Tuesday, April 27, 2010

"I don't need to test my sugar, I can feel what it is"

This picture was taken of me and Dad in our kitchen, right around the time I was diagnosed with diabetes. Back in 1981 there were no blood testers for diabetics. If I had to pick the best new development I've seen in diabetes care it might have to be the blood testing device.

So what did you do before you could test your sugar with a finger stick? You peed in a dixie cup, twice a day, and then dunked a piece of testing tape into it, measuring the color green it turned on a chart. You were hoping for yellow, yellow was good, if there was green then you had to get out the dropper and also test against a large white pill (to test for ketones). When I was this age until I was in high school this is what I had to do, twice a day. This process actually measured sugar that was in your urine, that had already gone through the kidneys. Meaning, when the tape turned green, my sugar had already been high for a few hours. This was also before fast acting insulin, and sliding scales, so there wasn't much you could do to effectively treat high levels yourself, you just knew why you didn't feel so good. LOL. Needless to say by the time I was in junior high I had pretty much stopped testing. I thought I could "feel" what my sugar levels were, and I didn't need to test.

This attitude stayed with me till I graduated college. By then meters were widely available, and I had one, but I still didn't test very often, and my sugar levels at the doctor proved that I really couldn't "feel" what my levels were very effectively. When I got out of college I got a new doctor and she kicked my butt. She changed my insulin, she yelled, she changed my number of injections, and she yelled more. :0) But she scared me enough to get me to test my sugar. And the more I tested the more I saw I couldn't really feel what my sugar levels were. And now, after having the disease for 30 years I have even less feeling for what my levels are. Sure I can feel when they are 50 and I can feel when they are 450, which happens more then I'd like to admit, but the difference between 105 and 150? I can't feel that, and I seriously doubt anyone can. So I test.

These days I test about 4 times a day, sometimes more. I have a tester in my kitchen, in my purse, and in my car. I'm thinking of getting another one for my bedroom. All of them are the same meter - One Touch Ultra. Which is, by far, the best meter I have found on the market. It gives readings in 5 seconds, and it's small. I can carry it in my pocket on a run, I can carry it in a backpack hiking, and I can use it anywhere - even afloat in my kayak. It will freeze (in my pocket in New Hampshire at -3 degrees this past winter it actually froze and wouldn't work) but other then that it's very dependable and easy to use.

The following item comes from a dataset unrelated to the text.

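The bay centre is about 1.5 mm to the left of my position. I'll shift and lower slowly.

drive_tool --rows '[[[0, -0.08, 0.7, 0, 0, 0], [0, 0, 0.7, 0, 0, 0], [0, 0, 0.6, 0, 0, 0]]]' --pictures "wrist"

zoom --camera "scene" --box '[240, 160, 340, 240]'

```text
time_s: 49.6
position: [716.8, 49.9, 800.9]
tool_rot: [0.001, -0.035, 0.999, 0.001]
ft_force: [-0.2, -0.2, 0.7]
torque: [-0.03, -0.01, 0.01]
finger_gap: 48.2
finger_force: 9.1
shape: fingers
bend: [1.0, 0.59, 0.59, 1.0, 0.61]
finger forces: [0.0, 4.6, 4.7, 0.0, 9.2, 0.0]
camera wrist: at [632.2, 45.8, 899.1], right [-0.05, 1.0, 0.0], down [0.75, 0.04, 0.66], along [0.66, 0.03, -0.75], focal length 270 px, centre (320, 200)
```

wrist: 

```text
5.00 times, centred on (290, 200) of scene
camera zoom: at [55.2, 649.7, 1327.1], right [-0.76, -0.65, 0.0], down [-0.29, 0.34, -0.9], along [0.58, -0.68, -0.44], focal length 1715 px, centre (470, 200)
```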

Of course testing isn't fun. It does make your fingers sore (always prick the sides of your fingers to help with this) and sometimes it's just a hassle, but don't kid yourself, by not testing you are hurting yourself. Both low and high blood sugars are dangerous and can effect your heart. Is it really worth the risk for 5 seconds of your life?

Testing my blood sugar has by far been the best improvement in my diabetes care in my lifetime. I can now keep my levels closer to optimal levels, which has been proven to greatly reduce side effects. If you are of the mindset that you can "feel" what your sugar levels are, I strongly urge you to test anyway, and test often.

It's 5 seconds of your life, it's worth it!